AIM
Take the listing and print it in full, exactly as given.

DATA SHOWN
# # #
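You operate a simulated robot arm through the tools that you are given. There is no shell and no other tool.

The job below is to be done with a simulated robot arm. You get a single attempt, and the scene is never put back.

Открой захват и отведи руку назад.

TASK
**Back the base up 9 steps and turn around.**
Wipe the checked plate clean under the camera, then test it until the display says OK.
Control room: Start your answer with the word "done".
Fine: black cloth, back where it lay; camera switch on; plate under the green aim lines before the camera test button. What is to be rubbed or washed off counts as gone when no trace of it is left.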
# # #
TASK OUTPUT
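You operate a simulated robot arm through the tools that you are given. There is no shell and no other tool.

The job below is to be done with a simulated robot arm. You get a single attempt, and the scene is never put back.

Открой захват и отведи руку назад.

TASK
**Back the base up 9 steps and turn around.**
Wipe the checked plate clean under the camera, then test it until the display says OK.
Control room: Start your answer with the word "done".
Fine: black cloth, back where it lay; camera switch on; plate under the green aim lines before the camera test button. What is to be rubbed or washed off counts as gone when no trace of it is left.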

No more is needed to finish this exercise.